DATASET CONTENT.
[start]
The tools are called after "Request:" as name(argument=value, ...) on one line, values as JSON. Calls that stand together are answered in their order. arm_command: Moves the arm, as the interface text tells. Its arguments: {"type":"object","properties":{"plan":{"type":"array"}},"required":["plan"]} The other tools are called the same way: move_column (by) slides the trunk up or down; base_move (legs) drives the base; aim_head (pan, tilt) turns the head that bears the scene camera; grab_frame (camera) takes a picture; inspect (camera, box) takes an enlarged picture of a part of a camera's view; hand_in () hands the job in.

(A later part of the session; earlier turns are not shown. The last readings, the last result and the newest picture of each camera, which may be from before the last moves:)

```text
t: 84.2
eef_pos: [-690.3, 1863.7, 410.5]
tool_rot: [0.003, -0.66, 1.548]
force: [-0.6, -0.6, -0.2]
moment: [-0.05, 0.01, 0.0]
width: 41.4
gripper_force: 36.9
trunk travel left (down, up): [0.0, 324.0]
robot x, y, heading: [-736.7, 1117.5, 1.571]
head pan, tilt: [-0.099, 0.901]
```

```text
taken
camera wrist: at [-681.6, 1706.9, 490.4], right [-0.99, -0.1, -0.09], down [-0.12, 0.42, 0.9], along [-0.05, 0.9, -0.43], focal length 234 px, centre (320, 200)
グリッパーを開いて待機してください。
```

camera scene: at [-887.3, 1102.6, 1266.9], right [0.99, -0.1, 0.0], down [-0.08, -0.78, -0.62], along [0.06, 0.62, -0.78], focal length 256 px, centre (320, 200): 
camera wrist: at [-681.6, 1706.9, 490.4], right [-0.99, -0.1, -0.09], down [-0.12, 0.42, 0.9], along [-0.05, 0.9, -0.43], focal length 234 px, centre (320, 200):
[end]
WHAT THE TASK ASKS. All of the material above needs to be retyped word for word. The answer is a JSON array that holds each line as a string and skips blank lines.

ANSWER FOR THE TASK.
[
  "The tools are called after \"Request:\" as name(argument=value, ...) on one line, values as JSON. Calls that stand together are answered in their order. arm_command: Moves the arm, as the interface text tells. Its arguments: {\"type\":\"object\",\"properties\":{\"plan\":{\"type\":\"array\"}},\"required\":[\"plan\"]} The other tools are called the same way: move_column (by) slides the trunk up or down; base_move (legs) drives the base; aim_head (pan, tilt) turns the head that bears the scene camera; grab_frame (camera) takes a picture; inspect (camera, box) takes an enlarged picture of a part of a camera's view; hand_in () hands the job in.",
  "(A later part of the session; earlier turns are not shown. The last readings, the last result and the newest picture of each camera, which may be from before the last moves:)",
  "```text",
  "t: 84.2",
  "eef_pos: [-690.3, 1863.7, 410.5]",
  "tool_rot: [0.003, -0.66, 1.548]",
  "force: [-0.6, -0.6, -0.2]",
  "moment: [-0.05, 0.01, 0.0]",
  "width: 41.4",
  "gripper_force: 36.9",
  "trunk travel left (down, up): [0.0, 324.0]",
  "robot x, y, heading: [-736.7, 1117.5, 1.571]",
  "head pan, tilt: [-0.099, 0.901]",
  "```",
  "```text",
  "taken",
  "camera wrist: at [-681.6, 1706.9, 490.4], right [-0.99, -0.1, -0.09], down [-0.12, 0.42, 0.9], along [-0.05, 0.9, -0.43], focal length 234 px, centre (320, 200)",
  "グリッパーを開いて待機してください。",
  "```",
  "camera scene: at [-887.3, 1102.6, 1266.9], right [0.99, -0.1, 0.0], down [-0.08, -0.78, -0.62], along [0.06, 0.62, -0.78], focal length 256 px, centre (320, 200): ",
  "camera wrist: at [-681.6, 1706.9, 490.4], right [-0.99, -0.1, -0.09], down [-0.12, 0.42, 0.9], along [-0.05, 0.9, -0.43], focal length 234 px, centre (320, 200):"
]